## begin Supplied material
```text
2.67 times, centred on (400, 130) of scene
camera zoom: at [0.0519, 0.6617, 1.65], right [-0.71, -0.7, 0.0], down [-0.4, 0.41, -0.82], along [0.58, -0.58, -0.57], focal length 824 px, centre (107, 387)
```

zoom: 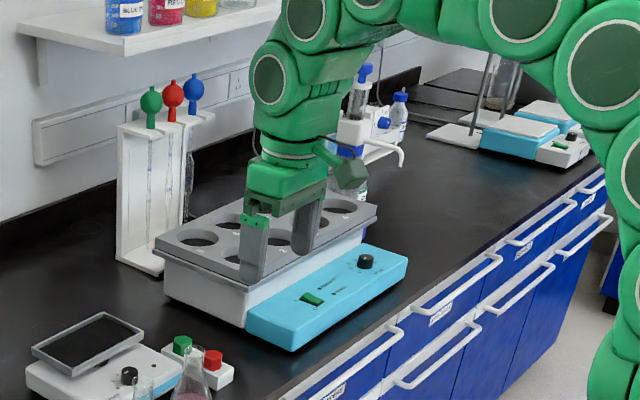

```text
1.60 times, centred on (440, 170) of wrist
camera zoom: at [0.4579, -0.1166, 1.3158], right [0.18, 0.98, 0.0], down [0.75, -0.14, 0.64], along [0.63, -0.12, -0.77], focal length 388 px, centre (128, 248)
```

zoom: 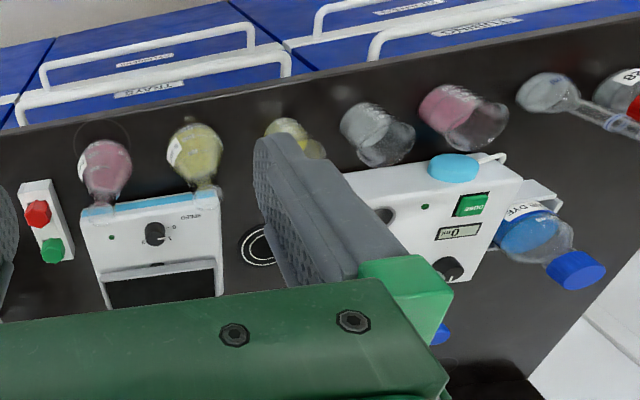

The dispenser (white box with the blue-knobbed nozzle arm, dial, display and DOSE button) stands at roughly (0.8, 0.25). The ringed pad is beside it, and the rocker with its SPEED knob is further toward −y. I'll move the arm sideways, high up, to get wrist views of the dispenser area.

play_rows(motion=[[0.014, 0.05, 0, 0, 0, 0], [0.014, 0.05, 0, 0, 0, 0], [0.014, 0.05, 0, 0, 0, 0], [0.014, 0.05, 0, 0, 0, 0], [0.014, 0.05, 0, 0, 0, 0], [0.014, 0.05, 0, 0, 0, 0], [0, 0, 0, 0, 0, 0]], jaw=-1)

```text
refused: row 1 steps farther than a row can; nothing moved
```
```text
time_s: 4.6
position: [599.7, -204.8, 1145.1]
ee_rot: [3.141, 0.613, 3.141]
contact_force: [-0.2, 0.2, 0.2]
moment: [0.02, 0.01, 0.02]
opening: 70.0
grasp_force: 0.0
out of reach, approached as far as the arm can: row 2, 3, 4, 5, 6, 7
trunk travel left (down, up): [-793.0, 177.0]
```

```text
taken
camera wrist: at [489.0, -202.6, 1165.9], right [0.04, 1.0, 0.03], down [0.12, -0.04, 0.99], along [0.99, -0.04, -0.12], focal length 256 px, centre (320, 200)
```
## end Supplied material
Copy the records exactly as they appear, excluding images.

# Solution to this exercise:
```text
2.67 times, centred on (400, 130) of scene
camera zoom: at [0.0519, 0.6617, 1.65], right [-0.71, -0.7, 0.0], down [-0.4, 0.41, -0.82], along [0.58, -0.58, -0.57], focal length 824 px, centre (107, 387)
```

zoom: 

```text
1.60 times, centred on (440, 170) of wrist
camera zoom: at [0.4579, -0.1166, 1.3158], right [0.18, 0.98, 0.0], down [0.75, -0.14, 0.64], along [0.63, -0.12, -0.77], focal length 388 px, centre (128, 248)
```

zoom: 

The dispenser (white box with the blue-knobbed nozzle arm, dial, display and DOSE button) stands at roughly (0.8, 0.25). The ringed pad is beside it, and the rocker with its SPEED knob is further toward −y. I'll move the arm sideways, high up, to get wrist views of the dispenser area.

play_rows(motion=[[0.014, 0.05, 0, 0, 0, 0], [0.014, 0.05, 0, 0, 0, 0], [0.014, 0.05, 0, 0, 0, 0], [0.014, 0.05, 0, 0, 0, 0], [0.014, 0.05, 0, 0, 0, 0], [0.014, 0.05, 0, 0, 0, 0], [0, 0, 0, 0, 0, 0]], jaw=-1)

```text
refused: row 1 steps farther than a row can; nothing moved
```
```text
time_s: 4.6
position: [599.7, -204.8, 1145.1]
ee_rot: [3.141, 0.613, 3.141]
contact_force: [-0.2, 0.2, 0.2]
moment: [0.02, 0.01, 0.02]
opening: 70.0
grasp_force: 0.0
out of reach, approached as far as the arm can: row 2, 3, 4, 5, 6, 7
trunk travel left (down, up): [-793.0, 177.0]
```

```text
taken
camera wrist: at [489.0, -202.6, 1165.9], right [0.04, 1.0, 0.03], down [0.12, -0.04, 0.99], along [0.99, -0.04, -0.12], focal length 256 px, centre (320, 200)
```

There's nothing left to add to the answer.